Of course, Neil, who was a “Megadeth kid” growing up, agreed. He didn’t bother to tell Mustaine that Arcanium didn’t have an extra ten minutes of tunes lying around. It didn’t matter that the band’s bus broke down the night before and they had to load everything into a U-Haul truck just to make the show in Reno that night, either.

“As soon as the door shut, I look at the rest of the band like, ‘Shit, we don’t have another ten minutes' worth of music,’ because we’re thirty days into the tour with a thirty-minute set, man,” he recalls. “We’ve been playing that thirty-minute set for sixty days, because we had thirty days of practice before the set. These are the things that throw you off-kilter.”

But all’s well that ends well, and Arcanium killed it. Neil says it’s just one example of how life on the road can throw bands an unexpected curveball if they’re not properly prepared. And that’s why Mind Incision, which also includes drummer Kelly Morse, is treating the upcoming Denver concert like the first night of a lengthy tour. “For this show, for example, this is how I would prepare for a tour,” Neil explains. “We are practicing our set for this show, and it’s set in stone. We have it timed down to the second.
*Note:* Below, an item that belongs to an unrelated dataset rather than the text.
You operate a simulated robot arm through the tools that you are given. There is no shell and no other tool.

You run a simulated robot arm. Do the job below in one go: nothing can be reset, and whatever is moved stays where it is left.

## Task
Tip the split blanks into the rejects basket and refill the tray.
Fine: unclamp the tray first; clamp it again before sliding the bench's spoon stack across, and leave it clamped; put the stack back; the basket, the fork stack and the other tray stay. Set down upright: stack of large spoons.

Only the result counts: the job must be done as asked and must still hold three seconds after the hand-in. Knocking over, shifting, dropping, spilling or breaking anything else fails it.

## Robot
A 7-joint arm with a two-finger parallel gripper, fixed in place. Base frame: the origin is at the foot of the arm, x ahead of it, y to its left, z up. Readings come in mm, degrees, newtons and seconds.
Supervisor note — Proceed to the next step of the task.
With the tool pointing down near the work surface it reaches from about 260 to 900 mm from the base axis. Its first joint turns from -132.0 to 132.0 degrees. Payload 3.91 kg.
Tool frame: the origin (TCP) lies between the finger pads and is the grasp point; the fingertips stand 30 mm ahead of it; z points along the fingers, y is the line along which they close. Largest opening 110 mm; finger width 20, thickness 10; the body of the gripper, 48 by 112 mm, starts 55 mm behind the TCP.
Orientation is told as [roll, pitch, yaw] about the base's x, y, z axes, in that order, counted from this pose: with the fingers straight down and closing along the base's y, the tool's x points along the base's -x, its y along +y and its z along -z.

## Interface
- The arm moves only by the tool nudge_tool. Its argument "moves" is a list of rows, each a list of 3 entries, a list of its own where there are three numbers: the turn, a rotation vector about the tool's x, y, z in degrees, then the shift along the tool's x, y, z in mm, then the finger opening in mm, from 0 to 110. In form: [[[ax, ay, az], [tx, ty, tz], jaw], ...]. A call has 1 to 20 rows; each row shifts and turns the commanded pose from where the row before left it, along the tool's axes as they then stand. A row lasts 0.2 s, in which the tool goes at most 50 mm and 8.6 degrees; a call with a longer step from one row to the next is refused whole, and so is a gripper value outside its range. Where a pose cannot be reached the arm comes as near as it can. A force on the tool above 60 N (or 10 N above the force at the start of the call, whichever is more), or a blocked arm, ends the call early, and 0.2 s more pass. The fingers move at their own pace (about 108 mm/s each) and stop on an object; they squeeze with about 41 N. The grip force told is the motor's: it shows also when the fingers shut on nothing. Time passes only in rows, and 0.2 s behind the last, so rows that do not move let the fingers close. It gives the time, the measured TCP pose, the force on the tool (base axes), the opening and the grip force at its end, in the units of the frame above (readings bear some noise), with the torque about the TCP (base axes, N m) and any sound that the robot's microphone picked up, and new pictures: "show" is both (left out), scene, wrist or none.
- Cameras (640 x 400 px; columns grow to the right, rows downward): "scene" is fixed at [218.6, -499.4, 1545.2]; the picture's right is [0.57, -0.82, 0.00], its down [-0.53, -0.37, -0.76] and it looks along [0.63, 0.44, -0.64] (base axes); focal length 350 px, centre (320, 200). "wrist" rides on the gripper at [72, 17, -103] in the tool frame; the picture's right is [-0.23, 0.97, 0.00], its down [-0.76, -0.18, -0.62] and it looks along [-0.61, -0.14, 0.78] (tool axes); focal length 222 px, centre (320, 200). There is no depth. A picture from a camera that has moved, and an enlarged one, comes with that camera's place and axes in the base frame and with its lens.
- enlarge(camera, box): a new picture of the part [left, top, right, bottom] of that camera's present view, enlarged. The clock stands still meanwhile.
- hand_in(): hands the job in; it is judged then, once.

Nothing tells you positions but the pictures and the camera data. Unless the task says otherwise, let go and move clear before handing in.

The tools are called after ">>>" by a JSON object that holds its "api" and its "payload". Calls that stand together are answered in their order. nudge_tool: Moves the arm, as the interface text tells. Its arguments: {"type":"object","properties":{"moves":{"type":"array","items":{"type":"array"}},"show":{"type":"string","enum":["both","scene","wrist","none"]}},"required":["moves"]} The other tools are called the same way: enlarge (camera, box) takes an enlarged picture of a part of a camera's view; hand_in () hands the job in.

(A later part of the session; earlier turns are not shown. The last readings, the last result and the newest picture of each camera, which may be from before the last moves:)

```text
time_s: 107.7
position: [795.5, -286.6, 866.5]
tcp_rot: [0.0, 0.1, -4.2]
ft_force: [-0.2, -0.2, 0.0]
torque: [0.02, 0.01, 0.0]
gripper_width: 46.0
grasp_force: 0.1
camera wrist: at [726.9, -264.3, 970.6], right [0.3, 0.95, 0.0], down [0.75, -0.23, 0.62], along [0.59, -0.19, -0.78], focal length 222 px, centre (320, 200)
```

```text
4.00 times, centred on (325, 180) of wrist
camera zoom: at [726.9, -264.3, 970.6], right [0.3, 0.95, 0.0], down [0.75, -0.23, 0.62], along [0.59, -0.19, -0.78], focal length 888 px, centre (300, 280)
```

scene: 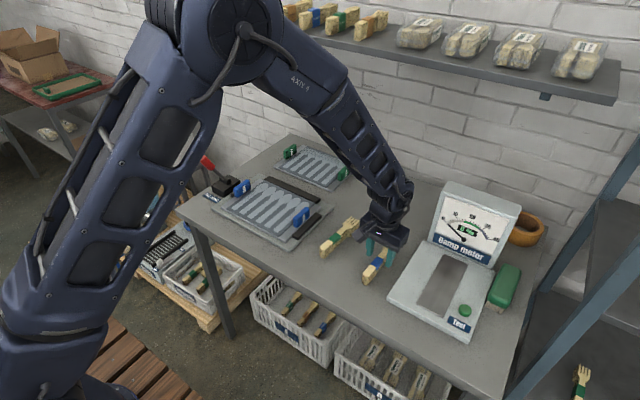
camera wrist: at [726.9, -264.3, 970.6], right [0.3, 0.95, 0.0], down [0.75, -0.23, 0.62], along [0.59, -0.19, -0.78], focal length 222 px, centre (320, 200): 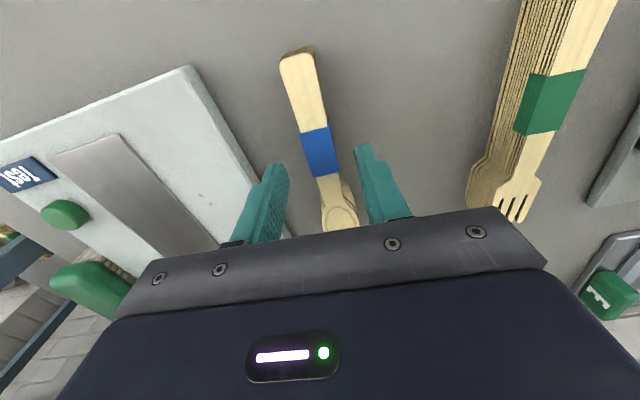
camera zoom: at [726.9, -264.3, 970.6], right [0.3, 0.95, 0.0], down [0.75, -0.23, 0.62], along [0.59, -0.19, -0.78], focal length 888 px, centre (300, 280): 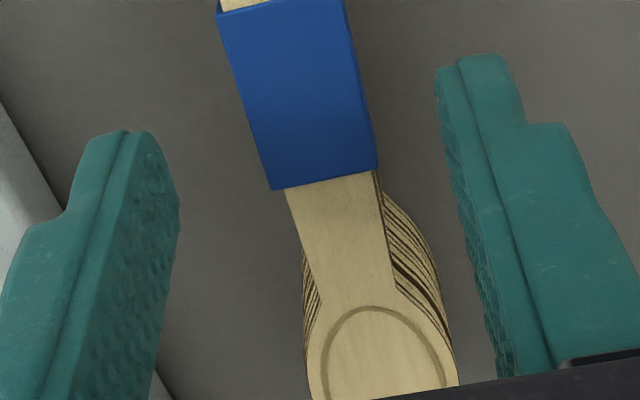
That’s how you come out and be professional.”

The plan is to play previously released singles, including “Tattered,” “Zero230” and “Slaves to the Game,” plus a bonus Korn cover. “I know the crowd will be into that,” Neil says of the cover, which is a nod to the group’s nu-metal influences.

Mix that with 2000s metalcore (think I Prevail and Falling in Reverse), and the Mind Incision sound can best be described as “nu-core” — a tag Neil has embraced since a Brazilian outlet, Metal Pedia, dubbed the band founders of the new subgenre.

“In an interview, I said, 'We’re nu-metal with a lot of core values,'” he says. “I thought it was pretty cool.”

It’s clear that Mind Incision is indeed ready to bring nu-core to the masses, too.

“It’s important this year to get out there and stay out there,” Neil concludes.

Mind Incision, 7 p.m. Friday, January 12, Bluebird Theater, 3317 East Colfax Avenue. Tickets are $22.50.